Modern LCDs work, at least on the lowest levels, like a DRAM. The subpixels which hold the liquid crystal hold charge just like a DRAM cell does. The charge in the cell also leaks and thus has to be refreshed. The LCD has rows (=gate drivers) and column (=source drivers) drivers. The rows are driven by gate drivers to open a row to the column drivers. The column drivers drive an analog voltage to the columns to achieve various levels of polarization through the liquid crystal and thus prevent or allow certain amount of the backlight to reach the user. Color LCDs place color filters in front of the cells to achieve RGB (thus you need 3x the amount of horizontal cells). Monochrome LCDs do not have any filters.
That being said, on the rudimentary level, the LCD is still driven very similarly to a CRT. Gate drivers open each row one at a time, usually in a top-to-bottom fashion. Once a row is open, source drivers, which are DACs with many outputs, drive analog voltages to each of the opened cells of the row. Once that is done, the row is closed, and next row is opened. Often, the source drivers are fed with digital values serially and they are being shifted through each of the source drivers in a daisy-chain fashion as each of the source drivers (=DAC) has only a limited number of outputs and multiple source drivers are usually required to drive all of the columns of the LCD. Therefore, the cells are driven with the desired analog voltage from one side to another, usually left to right. This top-to-bottom, left-to-right raster scan fashion of setting of desired pixel values is very similar to a CRT.

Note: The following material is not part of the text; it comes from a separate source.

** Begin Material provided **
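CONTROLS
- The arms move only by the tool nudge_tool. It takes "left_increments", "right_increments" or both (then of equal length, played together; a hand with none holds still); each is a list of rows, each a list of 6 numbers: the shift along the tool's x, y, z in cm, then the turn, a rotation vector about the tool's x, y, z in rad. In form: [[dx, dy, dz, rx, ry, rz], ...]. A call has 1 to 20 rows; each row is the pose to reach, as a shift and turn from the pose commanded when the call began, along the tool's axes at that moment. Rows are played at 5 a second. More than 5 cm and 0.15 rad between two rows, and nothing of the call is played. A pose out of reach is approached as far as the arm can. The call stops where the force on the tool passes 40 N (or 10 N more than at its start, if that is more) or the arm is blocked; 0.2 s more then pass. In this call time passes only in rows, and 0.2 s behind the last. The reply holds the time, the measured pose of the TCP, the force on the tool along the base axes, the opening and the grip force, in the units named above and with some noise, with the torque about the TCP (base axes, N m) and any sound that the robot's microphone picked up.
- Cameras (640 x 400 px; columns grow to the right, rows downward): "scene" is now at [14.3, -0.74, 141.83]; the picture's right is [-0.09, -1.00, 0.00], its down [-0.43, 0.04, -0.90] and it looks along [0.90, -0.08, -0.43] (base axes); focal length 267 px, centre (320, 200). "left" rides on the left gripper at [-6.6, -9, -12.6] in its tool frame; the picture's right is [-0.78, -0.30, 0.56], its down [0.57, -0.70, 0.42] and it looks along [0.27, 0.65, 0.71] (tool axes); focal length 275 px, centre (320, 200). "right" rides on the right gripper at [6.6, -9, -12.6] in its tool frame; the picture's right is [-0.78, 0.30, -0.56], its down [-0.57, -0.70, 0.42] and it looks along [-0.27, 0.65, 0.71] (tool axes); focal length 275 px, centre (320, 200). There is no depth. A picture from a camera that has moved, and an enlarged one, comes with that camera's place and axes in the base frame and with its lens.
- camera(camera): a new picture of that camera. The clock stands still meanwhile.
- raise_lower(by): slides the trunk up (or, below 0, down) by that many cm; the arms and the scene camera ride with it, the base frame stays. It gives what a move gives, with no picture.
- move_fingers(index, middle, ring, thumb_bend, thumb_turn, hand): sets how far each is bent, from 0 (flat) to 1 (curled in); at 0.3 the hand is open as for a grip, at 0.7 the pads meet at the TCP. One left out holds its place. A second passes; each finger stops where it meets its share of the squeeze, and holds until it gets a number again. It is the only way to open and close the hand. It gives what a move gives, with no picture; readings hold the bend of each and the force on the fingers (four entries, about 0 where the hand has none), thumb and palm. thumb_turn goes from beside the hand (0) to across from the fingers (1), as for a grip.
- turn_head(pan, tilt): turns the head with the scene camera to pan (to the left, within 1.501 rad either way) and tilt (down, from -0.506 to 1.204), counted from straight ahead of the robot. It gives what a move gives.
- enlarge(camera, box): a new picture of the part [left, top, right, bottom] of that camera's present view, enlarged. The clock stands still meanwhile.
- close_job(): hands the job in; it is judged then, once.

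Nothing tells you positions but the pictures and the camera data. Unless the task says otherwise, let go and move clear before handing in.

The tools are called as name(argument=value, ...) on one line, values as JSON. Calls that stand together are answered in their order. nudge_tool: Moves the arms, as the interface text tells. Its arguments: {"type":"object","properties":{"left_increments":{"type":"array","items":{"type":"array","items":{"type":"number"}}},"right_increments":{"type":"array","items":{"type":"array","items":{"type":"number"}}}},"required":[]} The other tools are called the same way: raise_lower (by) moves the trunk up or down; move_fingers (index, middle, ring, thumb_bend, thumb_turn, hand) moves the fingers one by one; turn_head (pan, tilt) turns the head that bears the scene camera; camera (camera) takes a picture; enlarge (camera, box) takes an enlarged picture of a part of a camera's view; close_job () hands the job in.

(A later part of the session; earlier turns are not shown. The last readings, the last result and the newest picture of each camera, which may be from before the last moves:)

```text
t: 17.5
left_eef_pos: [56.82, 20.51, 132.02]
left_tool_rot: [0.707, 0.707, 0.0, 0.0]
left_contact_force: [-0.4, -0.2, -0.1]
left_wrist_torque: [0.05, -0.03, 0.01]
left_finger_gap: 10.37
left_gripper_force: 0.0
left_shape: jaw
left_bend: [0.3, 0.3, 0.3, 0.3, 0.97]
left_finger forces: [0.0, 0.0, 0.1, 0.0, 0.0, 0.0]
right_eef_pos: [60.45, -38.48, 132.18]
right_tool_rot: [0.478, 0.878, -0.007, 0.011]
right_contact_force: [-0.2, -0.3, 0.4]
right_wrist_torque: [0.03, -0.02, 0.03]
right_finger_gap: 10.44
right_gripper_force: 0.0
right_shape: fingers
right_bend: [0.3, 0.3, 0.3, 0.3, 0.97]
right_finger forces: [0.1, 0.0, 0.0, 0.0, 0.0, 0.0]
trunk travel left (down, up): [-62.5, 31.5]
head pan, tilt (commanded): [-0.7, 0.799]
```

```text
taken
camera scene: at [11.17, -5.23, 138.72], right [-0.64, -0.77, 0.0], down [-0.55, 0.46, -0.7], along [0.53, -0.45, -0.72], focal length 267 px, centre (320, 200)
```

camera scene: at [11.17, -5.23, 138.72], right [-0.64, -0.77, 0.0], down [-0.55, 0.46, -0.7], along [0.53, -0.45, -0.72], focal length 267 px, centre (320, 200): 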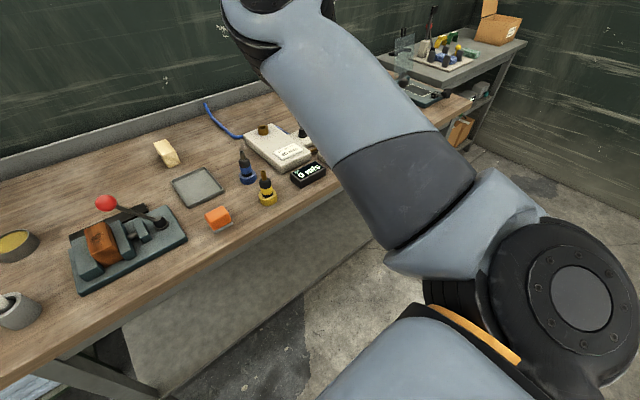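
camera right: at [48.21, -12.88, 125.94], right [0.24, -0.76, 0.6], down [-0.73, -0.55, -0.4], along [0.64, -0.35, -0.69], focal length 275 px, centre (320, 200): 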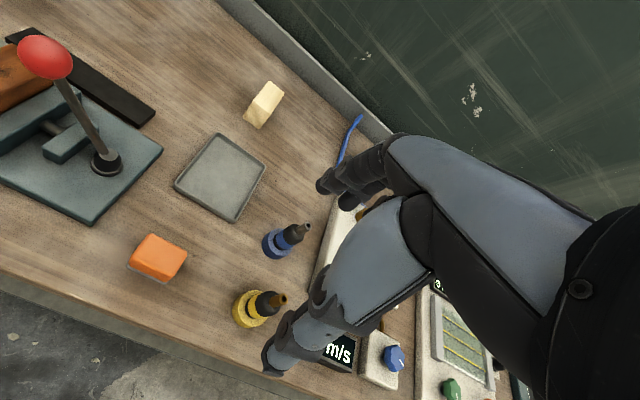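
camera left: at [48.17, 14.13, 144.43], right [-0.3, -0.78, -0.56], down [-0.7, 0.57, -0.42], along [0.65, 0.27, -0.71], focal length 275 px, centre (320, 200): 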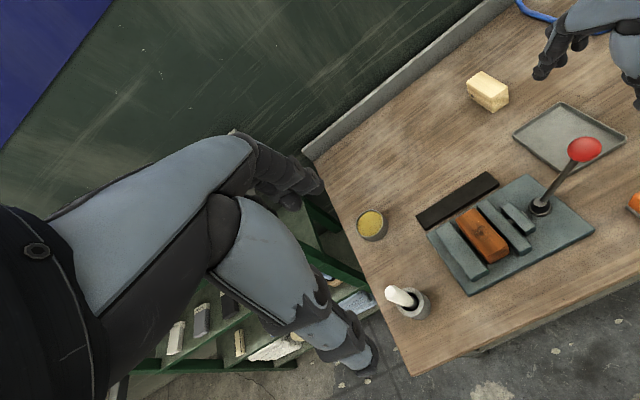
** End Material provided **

Since the LCD is like a DRAM, there was a push in the past to have a directly addressable LCD. With this LCD, we can draw the full image initially and then only redraw a portion which needs redrawing, saving bandwidth and power. As far as I know, these were only proof-of-concept ideas and never made it to the production and to the commercial world.
This explanation only explains how a liquid crystal display glass is driven. It ignores the fact that a TV or a monitor might have a full or partial frame buffer to aid in scaling, de-interlacing, etc. Either way, the LCD can be driven by simply observing the edges of DE, without any syncs as there are no ramp generators driven by those syncs to aim the electron gun as it was in the era of CRT.
DVI 1.0 specification mentions this fact when requiring HSYNC and VSYNC in 2.2.10: "It is expected that digital CRT monitors will become available to connect to the DVI interface. To ensure display independence, the digital host is required to separately encode HSync and VSync in the T.M.D.S. channel."
That being said, I would like to continue the discussion about all of your experiences with various sources and sinks.